### EXCERPT PROVIDED:
Got ghosts? Call the Ghostbusters.
Got floods? Call the Dutch.

Hurricane Sandy exposed just how vulnerable New York City’s 520 miles of coastline are. And revealed how woefully unprepared we were when the superstorm hit.

On December 1, The New Amsterdam History Center brings together architects, designers and planners from three Dutch companies and a like-minded American firm to discuss their innovative projects to mitigate future severe flooding threats to our shores. They are part of a massive effort to make the city more resilient to future flooding.

For more than 400 years the Dutch have been our good friends. In 2020, the Dutch/American friendship continues unabated. As our climate conditions change radically, the Dutch offer expertise gained from 1,000 years of holding back the sea. They know they need to plan or perish. They know we need to innovate or be inundated.

### RECORDED INFORMATION:
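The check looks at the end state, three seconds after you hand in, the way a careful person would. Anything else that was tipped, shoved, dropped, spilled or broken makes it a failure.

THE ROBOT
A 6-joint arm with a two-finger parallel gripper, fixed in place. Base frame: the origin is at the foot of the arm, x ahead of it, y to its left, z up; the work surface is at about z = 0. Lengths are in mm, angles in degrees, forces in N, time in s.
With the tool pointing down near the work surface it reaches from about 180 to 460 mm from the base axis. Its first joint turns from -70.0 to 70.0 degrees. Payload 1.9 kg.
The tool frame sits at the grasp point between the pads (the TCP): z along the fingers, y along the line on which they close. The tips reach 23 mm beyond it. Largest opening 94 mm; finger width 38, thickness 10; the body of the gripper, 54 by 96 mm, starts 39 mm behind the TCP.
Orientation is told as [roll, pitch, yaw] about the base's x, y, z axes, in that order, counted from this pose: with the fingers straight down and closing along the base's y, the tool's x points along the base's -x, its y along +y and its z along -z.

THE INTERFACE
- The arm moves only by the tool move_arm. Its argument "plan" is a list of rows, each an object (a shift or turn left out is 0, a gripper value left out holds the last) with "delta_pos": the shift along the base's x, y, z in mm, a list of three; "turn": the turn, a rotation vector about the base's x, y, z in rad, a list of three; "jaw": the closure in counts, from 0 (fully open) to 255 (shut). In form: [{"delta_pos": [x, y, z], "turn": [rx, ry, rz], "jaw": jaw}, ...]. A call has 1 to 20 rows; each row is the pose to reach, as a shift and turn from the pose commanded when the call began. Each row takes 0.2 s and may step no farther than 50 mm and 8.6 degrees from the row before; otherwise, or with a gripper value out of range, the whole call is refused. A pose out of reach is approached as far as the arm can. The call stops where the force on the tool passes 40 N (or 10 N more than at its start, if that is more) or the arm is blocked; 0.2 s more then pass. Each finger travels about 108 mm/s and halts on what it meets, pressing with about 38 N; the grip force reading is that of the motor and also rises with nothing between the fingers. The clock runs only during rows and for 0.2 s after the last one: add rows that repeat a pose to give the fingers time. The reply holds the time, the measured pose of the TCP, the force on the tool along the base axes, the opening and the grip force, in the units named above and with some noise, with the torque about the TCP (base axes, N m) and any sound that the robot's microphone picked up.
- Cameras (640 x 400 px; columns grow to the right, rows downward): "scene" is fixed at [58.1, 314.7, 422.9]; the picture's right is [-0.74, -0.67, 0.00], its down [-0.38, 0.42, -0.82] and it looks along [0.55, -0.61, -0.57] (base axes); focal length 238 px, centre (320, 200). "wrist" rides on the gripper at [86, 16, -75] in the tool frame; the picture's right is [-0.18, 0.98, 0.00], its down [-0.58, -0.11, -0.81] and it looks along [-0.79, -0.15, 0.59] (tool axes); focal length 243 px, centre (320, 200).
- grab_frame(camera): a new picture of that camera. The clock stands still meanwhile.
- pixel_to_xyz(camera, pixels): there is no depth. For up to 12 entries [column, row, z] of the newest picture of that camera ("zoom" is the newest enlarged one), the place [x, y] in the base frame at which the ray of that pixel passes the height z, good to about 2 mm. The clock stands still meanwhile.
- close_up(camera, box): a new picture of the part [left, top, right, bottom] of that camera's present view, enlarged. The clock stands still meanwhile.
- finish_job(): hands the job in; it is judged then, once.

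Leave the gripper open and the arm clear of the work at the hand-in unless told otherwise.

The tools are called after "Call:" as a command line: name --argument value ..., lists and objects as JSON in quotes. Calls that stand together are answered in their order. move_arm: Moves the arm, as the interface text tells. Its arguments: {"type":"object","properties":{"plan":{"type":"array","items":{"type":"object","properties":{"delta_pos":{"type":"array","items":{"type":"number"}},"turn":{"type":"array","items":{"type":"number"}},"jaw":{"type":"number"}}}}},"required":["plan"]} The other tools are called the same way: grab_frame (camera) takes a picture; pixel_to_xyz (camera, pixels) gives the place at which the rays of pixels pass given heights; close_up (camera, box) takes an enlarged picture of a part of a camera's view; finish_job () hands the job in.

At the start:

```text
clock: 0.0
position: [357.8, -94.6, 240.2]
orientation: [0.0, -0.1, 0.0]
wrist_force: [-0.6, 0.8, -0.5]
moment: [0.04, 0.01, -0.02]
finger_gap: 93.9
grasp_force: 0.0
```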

### WHAT YOU NEED TO DO:
1. Give the stretch of the excerpt provided that starts with "Got floods? Call" and ends with "the superstorm hit.", unchanged.
2. The lines above from the one containing "- grab_frame(camera): a" through the one containing "- close_up(camera, box): a" are to be set down exactly, and no others. The answer is a Markdown table with a number under Position and the line under Text; leave empty lines out.

### SOLVED PROBLEMS:
1.
Got floods? Call the Dutch.

Hurricane Sandy exposed just how vulnerable New York City’s 520 miles of coastline are. And revealed how woefully unprepared we were when the superstorm hit.

2.
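| Position | Text |
|---|---|
| 1 | - grab_frame(camera): a new picture of that camera. The clock stands still meanwhile. |
| 2 | - pixel_to_xyz(camera, pixels): there is no depth. For up to 12 entries [column, row, z] of the newest picture of that camera ("zoom" is the newest enlarged one), the place [x, y] in the base frame at which the ray of that pixel passes the height z, good to about 2 mm. The clock stands still meanwhile. |
| 3 | - close_up(camera, box): a new picture of the part [left, top, right, bottom] of that camera's present view, enlarged. The clock stands still meanwhile. |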